Google could be in negotiations to buy San Francisco-based Adscape Media Inc, according to a report from The Wall Street Journal Online. The report lists sources as saying that the deal could be concluded as early as next week.

The deal, if successfully completed, could mean that Google would offer its hundreds of thousands of current advertisers the opportunity to also place ads within games.

In-game ads have been attracting more and more interest recently. Ad firm IGA Worldwide announced an agreement with Valve to provide "dynamic advertising" in the first-person shooter Counter-Strike in December, and Microsoft acquired in-game ad company Massive Inc for almost $200 million in May.

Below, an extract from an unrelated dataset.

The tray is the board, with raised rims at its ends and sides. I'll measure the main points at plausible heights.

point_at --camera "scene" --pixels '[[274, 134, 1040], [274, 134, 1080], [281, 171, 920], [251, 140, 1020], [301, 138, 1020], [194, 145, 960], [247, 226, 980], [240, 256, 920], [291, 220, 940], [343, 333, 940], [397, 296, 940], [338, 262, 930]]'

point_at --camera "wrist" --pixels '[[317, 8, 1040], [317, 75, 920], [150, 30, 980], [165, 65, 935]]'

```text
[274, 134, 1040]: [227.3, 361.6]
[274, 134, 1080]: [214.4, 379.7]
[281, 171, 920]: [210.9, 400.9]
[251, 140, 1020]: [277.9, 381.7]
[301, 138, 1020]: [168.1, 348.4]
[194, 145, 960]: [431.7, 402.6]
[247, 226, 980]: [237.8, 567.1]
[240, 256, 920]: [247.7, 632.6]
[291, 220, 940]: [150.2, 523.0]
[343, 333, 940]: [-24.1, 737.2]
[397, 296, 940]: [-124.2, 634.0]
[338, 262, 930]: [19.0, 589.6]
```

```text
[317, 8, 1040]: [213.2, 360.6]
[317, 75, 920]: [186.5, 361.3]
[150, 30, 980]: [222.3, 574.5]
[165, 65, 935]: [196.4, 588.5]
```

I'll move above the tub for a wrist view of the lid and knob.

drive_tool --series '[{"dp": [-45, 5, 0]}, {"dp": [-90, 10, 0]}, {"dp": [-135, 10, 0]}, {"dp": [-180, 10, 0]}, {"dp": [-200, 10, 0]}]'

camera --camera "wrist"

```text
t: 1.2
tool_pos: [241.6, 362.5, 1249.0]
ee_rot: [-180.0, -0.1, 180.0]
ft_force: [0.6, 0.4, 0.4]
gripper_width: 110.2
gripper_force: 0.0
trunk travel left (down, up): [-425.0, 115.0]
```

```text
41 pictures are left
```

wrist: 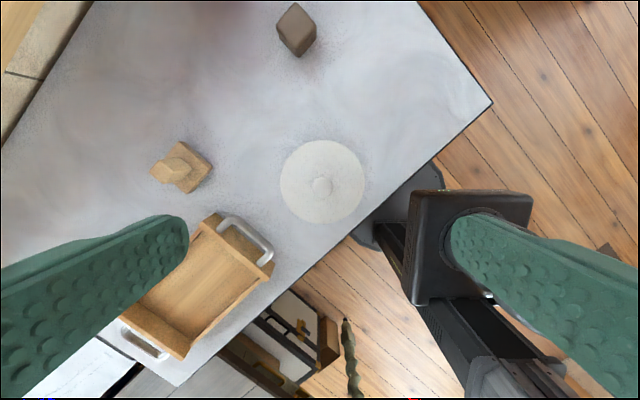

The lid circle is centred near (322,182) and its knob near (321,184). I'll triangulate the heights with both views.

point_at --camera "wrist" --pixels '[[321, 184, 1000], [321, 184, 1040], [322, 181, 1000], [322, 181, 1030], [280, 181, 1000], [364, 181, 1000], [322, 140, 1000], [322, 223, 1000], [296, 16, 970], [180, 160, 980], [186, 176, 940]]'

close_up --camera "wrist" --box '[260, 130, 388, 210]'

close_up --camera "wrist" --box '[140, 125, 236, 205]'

Adscape was founded in 2002 by former Nortel engineer Dan Willis, who was joined in 2006 by two former Sega executives, Bernie Stolar and Chris Gilbert. Stolar had previously been the president and COO of Sega America, and Gilbert was executive vice president of Sega's sales, marketing, and operations division. The company bills itself as "Real Advertising in the Virtual World" and uses a technology it calls RVG--Real World/Virtual World Gateway--which allows for two-way text, audio, and video communication to unlock rewards, download music, or enter sweepstakes.

However, the report quotes Adscape chairman Stolar as commenting that he had "spoken to every major player" about the possibility of a company acquisition but that no such deal was yet in the cards.

[UPDATE] A number of industry sources, speaking with GameSpot on background only, lent additional credibility to the rumors, but none of those sources saw much of an upside for Google, one going so far as to call the sale--which they called "95 percent likely"--a "mismatch."

Selling games is a "high-touch sale," the game industry exec said. Most publishers want approval over ads that appear in their games, and conversely, marketers want to know about the specific games their ads are appearing in--are cops getting blown away, are cars being destroyed, are violent acts being rewarded. Given the Google approach, regardless of the specific business model, is one based on automation, this exec sees a substantial disconnect in the acquisition.

Another source called the rumored deal a "fire sale." Stating the technology owned by Adscape has never been deployed, the source adding "this is not an asset sale, nor are they [Google] buying any publisher relationships...Google is not buying a business team and they [Adscape] don't have any ongoing revenue or income."

What Google does get, however, is a number of patents owned by Adscape, a technology team (based in Canada), and a client application for ad serving into games--which may be enough for the deep-pocketed enterprise with a penchant for acquisitions and a commitment to further building out an ad-based business. That goal was confirmed by a Google rep who yesterday told the Journal the search giant is "always considering new ways to extend Google's advertising program to benefit our users, advertisers and publishers...In-game advertising offers one such possible extension among many others."

An Adscape rep contacted today declined to comment on the alleged negotiations. Calls to Google staffers close to the acquisition also did not return calls.